**Data lines**
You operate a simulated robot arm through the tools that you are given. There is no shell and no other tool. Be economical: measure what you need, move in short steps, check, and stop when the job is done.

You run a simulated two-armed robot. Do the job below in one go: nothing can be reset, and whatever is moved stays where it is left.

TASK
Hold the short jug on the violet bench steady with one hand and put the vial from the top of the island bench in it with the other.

**Page excerpt**
Apr. 6, 2005 – One big problem that could occur with a possible worldwide bioterrorism attack goes beyond any health scare – it’s politics, said a homeland security expert Tuesday night at Texas A&M University.
Randall Larsen, senior adviser to the Center of BioSecurity in the University of Pittsburgh Medical Center and a frequent terrorism expert used by CBS, the History Channel, Discovery Channel and others, told listeners at the Bush Presidential Library that a possible bioterrorism attack could bring huge political problems for the U.S. at the same time we are trying to protect the health of our own citizens.
“An attack using smallpox is a very real possibility, and the problem is that only a handful of countries in the world have enough adequate supplies for their own people,” Larsen explained as he presented “Atlantic Storm,” a re-enactment of what might occur if a smallpox attack occurred worldwide.
“In 2001, we had only 12 million doses of smallpox vaccine in the United States. After viewing ‘Atlantic Storm,’ Congress approved production to cover everyone in the U.S. – about 300 million doses.
“But there is only enough vaccine right now for only 10 percent of the world’s population. Only a few countries – the U.S., the United Kingdom, Canada, Germany, France, The Netherlands and several more – have adequate supplies. So if other countries are attacked and they come to us for smallpox vaccine, do we give it to them? If so, have we risked the welfare of our own nation by doing so?
“The situation becomes a health problem and a worldwide political problem at the same time.”
Larsen said a smallpox attack could be a nightmare scenario.
To begin with, less than one percent of the doctors in the world have ever examined a person who had smallpox, he said.
“If you take all of the wars fought in the 20th century and add up the casualties, it comes out to about 100 million killed in the last 100 years,” he said.
“Smallpox has killed more than that throughout history. It kills about one-third of its victims, and those that it doesn’t kill, it makes them either blind or very weak. It’s a highly contagious disease that knows no borders.”
In the re-enactment of “Atlantic Storm,” various world leaders are brought together to discuss how to handle a smallpox attack on numerous countries. In the film, the president of the United States is played by Madeline Albright, former secretary of state.
Larsen frequently stopped the film to ask audience members how they would react, what steps they would take and if the steps taken by the world leaders were the correct ones.
In 1999, Larsen created the nation’s first academic course in homeland security. He said that a possible bioterrorism attack on the U.S. was very real, adding “In the 21st century, public health departments will be as important as the Department of Defense was in the 20th century.”
His lecture was sponsored by the Texas A&M University Integrative Center for Homeland Security and the Texas A&M University System Health Science Center.

**Requirements**
Reproduce the wording of the page excerpt between "To begin with, less" and "secretary of state.", with both ends included.

**Answer to the task**
To begin with, less than one percent of the doctors in the world have ever examined a person who had smallpox, he said.
“If you take all of the wars fought in the 20th century and add up the casualties, it comes out to about 100 million killed in the last 100 years,” he said.
“Smallpox has killed more than that throughout history. It kills about one-third of its victims, and those that it doesn’t kill, it makes them either blind or very weak. It’s a highly contagious disease that knows no borders.”
In the re-enactment of “Atlantic Storm,” various world leaders are brought together to discuss how to handle a smallpox attack on numerous countries. In the film, the president of the United States is played by Madeline Albright, former secretary of state.